Forgive me if I’m being overly dramatic, but there’s something about red skies and nuclear winter that hits a little too close to Armageddon for me.

Fortunately for most humans, however, a little red dirt never hurt anyone. We still ski on it when it soils the slopes on the last day of the season. We boat in its muddied run off, breathe it during our day-to-day activities and ingest as we ride our bikes across it. In fact, it’s even used to sell T-shirts in Moab (trademarked, at that.)

Alas, come to find, the red dustbowl is not as innocuous or anomalous as it seems. While no one entirely agrees where to place the fickled finger of blame, one thing is for certain. It is apparently human caused and is only getting worse. Furthermore, as the red mass barrels headlong into the San Juans, it comes to a screeching halt, raining down on the area snowpack and wrapping it in a dense, black crust. Think of it as a massive, solar-powered electric blanket, hastening snow melt and shortening our already far-too-brief run-off season.

Aside from the obvious issues of water shortages, the dust crust could have some not so obvious consequences.
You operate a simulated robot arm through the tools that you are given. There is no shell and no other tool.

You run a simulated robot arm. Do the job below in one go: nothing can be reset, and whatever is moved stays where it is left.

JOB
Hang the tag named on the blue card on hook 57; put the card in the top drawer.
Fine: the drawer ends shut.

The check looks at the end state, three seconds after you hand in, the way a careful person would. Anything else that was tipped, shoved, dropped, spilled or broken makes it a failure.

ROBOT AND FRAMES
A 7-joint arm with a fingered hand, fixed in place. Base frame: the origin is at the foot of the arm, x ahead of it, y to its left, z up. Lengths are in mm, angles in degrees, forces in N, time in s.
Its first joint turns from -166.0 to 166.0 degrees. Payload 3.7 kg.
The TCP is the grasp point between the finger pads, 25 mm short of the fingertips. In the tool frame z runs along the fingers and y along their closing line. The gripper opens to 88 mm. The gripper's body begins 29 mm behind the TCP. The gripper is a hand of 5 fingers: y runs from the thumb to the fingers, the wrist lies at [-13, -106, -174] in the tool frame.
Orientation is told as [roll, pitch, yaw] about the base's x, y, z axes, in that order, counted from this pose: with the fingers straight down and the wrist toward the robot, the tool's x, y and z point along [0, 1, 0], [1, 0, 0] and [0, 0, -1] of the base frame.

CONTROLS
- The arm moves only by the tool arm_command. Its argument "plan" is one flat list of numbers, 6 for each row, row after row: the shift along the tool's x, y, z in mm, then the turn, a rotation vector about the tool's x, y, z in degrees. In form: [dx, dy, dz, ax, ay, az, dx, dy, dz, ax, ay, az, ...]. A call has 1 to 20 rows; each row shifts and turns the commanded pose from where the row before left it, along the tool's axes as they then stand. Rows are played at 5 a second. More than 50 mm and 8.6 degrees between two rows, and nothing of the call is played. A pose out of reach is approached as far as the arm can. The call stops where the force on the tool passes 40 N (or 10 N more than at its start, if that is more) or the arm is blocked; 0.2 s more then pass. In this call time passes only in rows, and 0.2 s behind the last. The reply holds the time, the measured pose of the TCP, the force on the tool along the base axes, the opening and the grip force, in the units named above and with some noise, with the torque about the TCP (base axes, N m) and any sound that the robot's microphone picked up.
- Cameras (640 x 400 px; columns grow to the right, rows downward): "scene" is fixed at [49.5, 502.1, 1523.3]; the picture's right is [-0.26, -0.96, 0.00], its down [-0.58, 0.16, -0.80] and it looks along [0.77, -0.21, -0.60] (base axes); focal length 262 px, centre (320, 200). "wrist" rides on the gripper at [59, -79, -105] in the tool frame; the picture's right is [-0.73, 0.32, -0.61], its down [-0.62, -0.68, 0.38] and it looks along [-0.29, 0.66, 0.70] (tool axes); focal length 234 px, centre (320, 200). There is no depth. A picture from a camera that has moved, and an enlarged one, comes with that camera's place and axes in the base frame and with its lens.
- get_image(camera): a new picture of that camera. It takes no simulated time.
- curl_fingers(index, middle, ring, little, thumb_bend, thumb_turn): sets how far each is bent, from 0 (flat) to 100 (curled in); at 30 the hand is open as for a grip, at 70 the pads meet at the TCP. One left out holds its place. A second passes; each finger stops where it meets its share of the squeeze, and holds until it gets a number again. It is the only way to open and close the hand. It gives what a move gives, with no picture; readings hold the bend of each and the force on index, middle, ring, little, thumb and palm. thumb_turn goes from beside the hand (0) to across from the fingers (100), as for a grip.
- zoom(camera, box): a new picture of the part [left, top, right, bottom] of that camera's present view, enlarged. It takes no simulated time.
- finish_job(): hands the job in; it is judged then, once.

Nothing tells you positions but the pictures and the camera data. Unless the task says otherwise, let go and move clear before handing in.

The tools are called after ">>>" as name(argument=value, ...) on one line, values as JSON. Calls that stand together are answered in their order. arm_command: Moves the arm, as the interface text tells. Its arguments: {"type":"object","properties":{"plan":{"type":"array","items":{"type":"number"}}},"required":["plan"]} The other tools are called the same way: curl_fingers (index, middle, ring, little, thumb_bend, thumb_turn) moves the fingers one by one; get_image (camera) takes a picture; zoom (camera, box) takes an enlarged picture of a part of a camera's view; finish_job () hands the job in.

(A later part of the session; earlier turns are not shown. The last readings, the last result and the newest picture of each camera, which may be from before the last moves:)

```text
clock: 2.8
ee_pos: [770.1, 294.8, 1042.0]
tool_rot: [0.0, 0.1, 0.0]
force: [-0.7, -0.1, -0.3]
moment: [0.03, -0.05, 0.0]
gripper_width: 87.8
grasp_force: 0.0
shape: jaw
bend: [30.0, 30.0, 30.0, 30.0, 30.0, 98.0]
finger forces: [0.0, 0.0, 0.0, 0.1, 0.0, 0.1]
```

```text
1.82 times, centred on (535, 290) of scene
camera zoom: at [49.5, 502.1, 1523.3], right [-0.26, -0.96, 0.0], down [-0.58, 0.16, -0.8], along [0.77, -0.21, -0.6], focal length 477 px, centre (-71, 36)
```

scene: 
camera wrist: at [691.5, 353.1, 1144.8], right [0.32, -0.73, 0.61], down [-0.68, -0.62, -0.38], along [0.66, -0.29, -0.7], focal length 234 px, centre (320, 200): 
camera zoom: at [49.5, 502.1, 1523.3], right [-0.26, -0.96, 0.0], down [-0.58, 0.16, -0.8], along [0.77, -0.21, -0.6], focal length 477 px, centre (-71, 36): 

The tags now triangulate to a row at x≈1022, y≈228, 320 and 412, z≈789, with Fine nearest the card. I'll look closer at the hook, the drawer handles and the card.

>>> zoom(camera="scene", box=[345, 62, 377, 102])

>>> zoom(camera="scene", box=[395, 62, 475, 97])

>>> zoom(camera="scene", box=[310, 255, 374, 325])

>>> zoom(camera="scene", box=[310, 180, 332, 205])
For starters, alpine loving animals may soon find themselves scrambling for shelter as their tundra gives way to timber, and timber to desert. Then there’s the whole self-perpetuating mess of it all, whereby dust begets more dust.

Of course, there is the argument that all this dust stuff is being overblown. Besides, there isn’t anything we can do about wind or dirt anyhow. No amount of cloth-bagging, bike riding, tree hugging or solar paneling is going to change that.

Or is it?

If in fact this phenomenon happens to coincide with the arrival of our modern civilization, whether by horse-drawn wagon or horse-powered four-stroke, then we, as the instigators, should quit brushing the subject under the rug. Because pink may look good on Easter eggs or sunsets, but when it starts showing up on our mountainsides (alpenglow excepted) it’s high time we all take off the rose-colored glasses.